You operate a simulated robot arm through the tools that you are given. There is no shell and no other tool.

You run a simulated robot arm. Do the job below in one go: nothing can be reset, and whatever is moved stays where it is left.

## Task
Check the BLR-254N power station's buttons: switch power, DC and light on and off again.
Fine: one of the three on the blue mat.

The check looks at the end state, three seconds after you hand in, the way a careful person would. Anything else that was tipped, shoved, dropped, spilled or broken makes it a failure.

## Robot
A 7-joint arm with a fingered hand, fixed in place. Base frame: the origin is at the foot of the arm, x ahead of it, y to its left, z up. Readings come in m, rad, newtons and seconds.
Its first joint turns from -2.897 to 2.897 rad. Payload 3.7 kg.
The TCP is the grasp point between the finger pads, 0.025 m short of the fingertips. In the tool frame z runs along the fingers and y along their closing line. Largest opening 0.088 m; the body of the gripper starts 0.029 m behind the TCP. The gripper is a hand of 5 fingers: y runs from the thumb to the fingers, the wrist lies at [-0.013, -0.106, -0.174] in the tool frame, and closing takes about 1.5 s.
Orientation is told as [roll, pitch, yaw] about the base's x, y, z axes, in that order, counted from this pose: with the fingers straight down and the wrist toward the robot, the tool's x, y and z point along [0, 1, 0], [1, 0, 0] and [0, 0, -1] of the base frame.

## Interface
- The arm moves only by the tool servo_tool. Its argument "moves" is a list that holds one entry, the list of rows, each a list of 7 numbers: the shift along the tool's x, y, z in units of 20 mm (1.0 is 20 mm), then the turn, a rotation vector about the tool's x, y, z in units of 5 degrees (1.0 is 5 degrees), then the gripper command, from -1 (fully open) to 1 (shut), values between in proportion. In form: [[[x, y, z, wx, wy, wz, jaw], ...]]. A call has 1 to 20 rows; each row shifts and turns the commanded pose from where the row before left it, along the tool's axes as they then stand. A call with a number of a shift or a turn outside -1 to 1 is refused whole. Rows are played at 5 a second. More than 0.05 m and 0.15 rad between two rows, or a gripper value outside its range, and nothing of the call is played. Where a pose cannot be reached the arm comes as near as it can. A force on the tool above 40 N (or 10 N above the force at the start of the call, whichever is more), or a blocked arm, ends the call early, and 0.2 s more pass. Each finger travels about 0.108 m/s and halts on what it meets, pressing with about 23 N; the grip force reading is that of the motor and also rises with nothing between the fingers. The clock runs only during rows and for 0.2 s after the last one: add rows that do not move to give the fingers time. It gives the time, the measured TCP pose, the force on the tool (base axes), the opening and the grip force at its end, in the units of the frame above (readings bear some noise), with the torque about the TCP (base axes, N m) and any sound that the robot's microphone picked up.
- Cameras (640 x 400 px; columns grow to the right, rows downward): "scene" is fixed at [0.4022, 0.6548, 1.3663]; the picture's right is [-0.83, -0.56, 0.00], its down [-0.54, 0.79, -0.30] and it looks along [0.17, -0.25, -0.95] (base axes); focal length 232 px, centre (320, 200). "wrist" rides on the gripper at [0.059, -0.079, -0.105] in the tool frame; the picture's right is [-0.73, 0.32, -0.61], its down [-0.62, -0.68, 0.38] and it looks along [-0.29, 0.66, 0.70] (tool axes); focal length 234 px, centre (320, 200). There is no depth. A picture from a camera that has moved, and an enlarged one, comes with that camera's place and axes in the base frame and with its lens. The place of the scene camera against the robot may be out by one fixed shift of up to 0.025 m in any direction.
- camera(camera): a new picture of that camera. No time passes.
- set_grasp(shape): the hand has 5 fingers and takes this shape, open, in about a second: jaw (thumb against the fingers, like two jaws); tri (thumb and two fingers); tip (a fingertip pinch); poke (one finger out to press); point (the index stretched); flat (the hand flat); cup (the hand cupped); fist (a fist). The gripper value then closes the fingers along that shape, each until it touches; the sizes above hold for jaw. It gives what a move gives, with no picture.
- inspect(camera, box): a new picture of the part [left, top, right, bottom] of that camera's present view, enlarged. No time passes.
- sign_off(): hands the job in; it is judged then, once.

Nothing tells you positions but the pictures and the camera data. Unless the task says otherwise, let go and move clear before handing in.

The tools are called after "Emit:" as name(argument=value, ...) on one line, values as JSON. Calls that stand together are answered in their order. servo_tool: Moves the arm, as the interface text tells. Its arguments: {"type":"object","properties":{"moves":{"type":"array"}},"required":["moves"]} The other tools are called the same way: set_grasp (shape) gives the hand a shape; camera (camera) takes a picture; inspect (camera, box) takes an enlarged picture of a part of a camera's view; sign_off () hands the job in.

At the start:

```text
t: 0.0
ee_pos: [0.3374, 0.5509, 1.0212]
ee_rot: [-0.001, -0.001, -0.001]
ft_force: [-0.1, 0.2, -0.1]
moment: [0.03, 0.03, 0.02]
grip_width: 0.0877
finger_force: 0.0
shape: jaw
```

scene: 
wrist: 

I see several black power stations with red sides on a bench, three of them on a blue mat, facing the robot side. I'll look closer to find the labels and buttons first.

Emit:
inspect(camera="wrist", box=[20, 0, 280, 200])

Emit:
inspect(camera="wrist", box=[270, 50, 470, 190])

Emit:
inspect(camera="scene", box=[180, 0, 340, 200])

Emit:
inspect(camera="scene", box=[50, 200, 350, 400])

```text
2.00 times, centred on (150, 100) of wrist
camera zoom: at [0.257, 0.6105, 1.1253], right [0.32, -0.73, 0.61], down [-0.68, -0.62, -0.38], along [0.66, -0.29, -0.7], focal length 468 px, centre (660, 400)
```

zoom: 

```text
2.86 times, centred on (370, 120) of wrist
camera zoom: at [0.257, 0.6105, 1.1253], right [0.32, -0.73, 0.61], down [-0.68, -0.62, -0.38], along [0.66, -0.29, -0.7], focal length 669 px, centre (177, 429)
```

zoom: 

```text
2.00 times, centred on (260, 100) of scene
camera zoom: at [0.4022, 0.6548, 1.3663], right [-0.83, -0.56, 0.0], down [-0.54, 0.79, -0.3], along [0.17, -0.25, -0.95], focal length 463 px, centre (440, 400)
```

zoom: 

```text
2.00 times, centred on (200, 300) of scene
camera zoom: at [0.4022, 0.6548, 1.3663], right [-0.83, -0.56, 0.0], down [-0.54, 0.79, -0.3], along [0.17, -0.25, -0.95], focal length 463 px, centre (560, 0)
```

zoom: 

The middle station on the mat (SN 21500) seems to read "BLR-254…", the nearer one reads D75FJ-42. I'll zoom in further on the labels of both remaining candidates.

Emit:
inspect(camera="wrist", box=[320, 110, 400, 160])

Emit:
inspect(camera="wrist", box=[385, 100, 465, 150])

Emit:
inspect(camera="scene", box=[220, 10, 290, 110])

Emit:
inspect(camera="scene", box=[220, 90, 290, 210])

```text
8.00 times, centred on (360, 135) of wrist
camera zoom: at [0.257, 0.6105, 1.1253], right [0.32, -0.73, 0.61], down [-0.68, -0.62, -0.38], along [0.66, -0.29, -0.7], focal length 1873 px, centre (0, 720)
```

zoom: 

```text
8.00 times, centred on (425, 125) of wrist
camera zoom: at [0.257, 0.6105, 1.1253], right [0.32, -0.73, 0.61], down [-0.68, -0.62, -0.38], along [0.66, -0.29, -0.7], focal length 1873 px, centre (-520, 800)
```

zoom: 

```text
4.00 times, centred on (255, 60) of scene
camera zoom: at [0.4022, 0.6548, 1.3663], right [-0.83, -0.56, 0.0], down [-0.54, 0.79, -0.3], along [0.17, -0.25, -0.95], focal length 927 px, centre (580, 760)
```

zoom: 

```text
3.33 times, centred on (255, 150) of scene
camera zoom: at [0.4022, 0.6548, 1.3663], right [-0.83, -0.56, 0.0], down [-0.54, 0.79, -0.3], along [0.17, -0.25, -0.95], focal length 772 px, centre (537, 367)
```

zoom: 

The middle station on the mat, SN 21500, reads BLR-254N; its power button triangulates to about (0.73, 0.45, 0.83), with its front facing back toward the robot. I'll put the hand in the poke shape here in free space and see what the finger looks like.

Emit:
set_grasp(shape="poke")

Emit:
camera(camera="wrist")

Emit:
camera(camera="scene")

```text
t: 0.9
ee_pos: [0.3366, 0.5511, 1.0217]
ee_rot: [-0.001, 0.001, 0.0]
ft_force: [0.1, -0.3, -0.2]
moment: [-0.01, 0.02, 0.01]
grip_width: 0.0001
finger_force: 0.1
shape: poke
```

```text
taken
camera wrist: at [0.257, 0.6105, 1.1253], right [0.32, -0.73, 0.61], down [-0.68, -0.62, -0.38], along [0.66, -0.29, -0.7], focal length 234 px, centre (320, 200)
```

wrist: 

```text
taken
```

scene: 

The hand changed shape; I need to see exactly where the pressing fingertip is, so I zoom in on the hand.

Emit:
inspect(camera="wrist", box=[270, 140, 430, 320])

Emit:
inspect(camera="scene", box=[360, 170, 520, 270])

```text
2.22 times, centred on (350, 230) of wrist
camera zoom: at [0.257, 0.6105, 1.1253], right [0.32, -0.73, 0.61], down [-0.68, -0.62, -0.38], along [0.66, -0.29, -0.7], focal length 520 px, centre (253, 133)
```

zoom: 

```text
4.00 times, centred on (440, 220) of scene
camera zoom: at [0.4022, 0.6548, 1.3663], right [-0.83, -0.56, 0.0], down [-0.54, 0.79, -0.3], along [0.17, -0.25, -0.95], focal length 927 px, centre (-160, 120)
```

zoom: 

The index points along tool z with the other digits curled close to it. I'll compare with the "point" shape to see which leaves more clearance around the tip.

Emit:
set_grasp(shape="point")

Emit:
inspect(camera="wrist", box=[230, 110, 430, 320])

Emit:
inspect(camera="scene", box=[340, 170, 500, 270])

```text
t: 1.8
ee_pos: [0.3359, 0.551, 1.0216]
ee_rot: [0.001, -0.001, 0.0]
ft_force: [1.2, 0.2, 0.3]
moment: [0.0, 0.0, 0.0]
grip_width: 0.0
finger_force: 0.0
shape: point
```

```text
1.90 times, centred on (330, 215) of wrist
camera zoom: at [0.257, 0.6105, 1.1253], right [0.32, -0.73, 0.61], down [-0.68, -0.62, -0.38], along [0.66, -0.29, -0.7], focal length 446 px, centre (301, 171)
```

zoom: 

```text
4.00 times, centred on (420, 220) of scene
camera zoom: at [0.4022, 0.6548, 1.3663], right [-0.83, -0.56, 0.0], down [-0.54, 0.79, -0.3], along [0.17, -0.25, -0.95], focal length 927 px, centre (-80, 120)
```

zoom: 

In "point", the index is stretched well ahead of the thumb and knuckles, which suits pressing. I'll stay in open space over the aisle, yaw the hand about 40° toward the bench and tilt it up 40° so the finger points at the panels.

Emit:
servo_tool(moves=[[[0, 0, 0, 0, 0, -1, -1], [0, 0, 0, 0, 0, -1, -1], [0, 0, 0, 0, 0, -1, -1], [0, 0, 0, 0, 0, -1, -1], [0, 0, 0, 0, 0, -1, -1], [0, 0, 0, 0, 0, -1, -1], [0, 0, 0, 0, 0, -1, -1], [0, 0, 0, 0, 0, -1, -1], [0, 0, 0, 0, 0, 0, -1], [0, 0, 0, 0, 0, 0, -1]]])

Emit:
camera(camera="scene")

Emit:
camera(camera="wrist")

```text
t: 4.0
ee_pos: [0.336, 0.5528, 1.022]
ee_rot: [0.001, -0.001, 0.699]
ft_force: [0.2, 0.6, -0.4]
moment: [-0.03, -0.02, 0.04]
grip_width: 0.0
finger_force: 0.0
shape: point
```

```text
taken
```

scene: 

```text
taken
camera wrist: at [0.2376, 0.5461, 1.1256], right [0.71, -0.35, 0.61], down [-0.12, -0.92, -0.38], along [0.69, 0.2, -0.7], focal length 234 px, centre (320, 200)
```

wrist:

○ ○ ○ ○

**Exercise:**
Return every line above that contains the word "simulated".

**Written response:**
You operate a simulated robot arm through the tools that you are given. There is no shell and no other tool.
You run a simulated robot arm. Do the job below in one go: nothing can be reset, and whatever is moved stays where it is left.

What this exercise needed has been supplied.